The Name's Bishop...
Don’t worry if you can’t remember Jason Statham’s 2011 remake of The Mechanic (cockney rhyming slang for Sydenham brute). No one does. But it must have made a few quid because five years later The Stath, London’s most successful export since Jack the Ripper, is once again Arthur Bishop, the world class assassin (and former East End orphan made child solider) who faked his death at the end of the first movie so he could live an unassuming life, without all that troublesome bespoke murder.
Like the leading man himself, Resurrection doesn’t fuck about. Within two minutes of picking Bishop up in Rio, where he’s been lying low as, er, Mr Santos, he’s armed the self-destruct charges on his harbour house boat and taken to a high altitude cafe where representatives of the underworld are waiting to strong arm him into committing three “impossible” kills.

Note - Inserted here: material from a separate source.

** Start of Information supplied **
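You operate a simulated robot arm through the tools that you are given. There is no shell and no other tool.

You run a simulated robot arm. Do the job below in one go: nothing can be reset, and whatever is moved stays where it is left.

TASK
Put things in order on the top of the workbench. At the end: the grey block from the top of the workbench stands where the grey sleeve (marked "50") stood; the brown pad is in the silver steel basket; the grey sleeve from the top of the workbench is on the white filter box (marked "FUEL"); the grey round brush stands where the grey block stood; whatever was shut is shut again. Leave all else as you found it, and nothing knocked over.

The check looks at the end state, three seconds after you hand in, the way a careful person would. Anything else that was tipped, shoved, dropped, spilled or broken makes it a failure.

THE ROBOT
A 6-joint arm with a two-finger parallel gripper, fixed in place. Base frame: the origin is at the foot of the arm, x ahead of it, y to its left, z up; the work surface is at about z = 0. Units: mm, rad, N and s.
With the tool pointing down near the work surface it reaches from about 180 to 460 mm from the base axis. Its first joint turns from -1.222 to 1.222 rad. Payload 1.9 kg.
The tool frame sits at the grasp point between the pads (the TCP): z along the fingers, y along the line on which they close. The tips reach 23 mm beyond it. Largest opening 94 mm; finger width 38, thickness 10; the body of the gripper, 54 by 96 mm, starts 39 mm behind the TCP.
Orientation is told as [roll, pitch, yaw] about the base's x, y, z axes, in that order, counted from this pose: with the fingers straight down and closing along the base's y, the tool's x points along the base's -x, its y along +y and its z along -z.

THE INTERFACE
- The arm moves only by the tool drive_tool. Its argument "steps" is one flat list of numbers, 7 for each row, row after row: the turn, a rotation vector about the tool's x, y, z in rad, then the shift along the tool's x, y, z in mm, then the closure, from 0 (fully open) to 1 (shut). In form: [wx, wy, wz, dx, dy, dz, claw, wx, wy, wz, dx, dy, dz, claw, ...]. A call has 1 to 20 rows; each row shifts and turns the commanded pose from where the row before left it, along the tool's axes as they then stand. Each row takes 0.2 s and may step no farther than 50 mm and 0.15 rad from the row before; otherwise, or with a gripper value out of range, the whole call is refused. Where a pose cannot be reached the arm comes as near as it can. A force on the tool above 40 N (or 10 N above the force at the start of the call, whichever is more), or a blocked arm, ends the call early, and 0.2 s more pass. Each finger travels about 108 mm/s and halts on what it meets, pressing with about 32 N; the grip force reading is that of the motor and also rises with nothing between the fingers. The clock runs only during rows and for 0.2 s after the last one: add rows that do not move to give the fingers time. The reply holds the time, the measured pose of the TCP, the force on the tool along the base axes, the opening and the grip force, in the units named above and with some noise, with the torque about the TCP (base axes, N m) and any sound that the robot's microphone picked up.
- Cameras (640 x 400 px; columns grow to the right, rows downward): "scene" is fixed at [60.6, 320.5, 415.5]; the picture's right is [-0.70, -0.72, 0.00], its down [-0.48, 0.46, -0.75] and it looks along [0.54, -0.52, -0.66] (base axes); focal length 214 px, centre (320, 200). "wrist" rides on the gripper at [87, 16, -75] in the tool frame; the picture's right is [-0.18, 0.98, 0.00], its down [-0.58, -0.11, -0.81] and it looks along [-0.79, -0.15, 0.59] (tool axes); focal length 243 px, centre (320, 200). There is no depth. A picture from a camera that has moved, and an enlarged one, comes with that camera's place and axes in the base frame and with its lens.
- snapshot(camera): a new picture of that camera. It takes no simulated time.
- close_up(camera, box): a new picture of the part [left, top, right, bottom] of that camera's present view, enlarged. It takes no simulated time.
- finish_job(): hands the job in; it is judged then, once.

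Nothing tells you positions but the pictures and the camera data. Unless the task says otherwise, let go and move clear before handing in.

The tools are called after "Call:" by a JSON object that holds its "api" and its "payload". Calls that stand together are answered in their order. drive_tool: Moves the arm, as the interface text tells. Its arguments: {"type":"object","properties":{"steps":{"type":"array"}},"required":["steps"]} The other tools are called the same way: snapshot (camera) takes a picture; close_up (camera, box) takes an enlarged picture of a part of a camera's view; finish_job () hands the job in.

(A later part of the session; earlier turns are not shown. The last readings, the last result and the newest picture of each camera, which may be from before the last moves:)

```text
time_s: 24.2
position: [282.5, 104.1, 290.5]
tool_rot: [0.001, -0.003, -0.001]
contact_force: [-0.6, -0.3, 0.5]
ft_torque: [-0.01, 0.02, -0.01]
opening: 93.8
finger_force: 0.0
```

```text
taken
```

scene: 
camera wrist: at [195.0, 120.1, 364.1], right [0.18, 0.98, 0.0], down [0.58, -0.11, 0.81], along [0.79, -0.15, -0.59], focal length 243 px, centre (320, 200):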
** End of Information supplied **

The messenger gets a table to the face and Statham escapes, like a cockney James Bond, by jumping from a cable car to a hang-glider. This, ladies and gents, is pre-title, and it tells you everything you need to know about what follows.
The Mechanic sequel is a mid-budget Bond mix tape, with a judicious drop of Mission: Impossible thrown in. Like all economy rip offs it assumes a certain b-movie, tongue in cheek quality, reveling in its clichés, and it’s subsequently very hard to dislike. Either you enjoy stock elements like kidnapped love interests used as blackmailing tools, mercenaries with hideaways in tropical locales, stocked with mobile communication centres, U-boats loaded with ICBMs, ticking bombs and lines like “playtime’s over”, or you don’t. But if you don’t there’s a certain joylessness about you that you may want to address while you have the time.
Bereft of original elements, the only question is whether Mechanic: Resurrection‘s derivative thrills pack a suitable wallop. Statham adds a lot of value – he growls his lines, he throws a dynamic punch; he’s improbably watchable. But more inventive direction, particularly in the staging of the action, wound have made the movie great, rather than begrudgingly good. There’s plenty of hand to hand, trigger pulls aplenty, but the movie employs the standard workaround for directors who don’t have a great eye for staging a sequence, namely a moving camera and machine gun editing. What a joy it would be to see Statham fight while remaining fully orientated, but that’s the stuff of a mad man’s dreams.
Still, with plot in abundance, for there’s a lot of influences to conflate, some attractive locales and much crowd pleasing MacGyvering on display, Resurrection‘s a rock solid waste of time that even makes the prospect of Arthur Bishop’s further adventures somewhat attractive, perhaps the movie’s one bona fide surprise.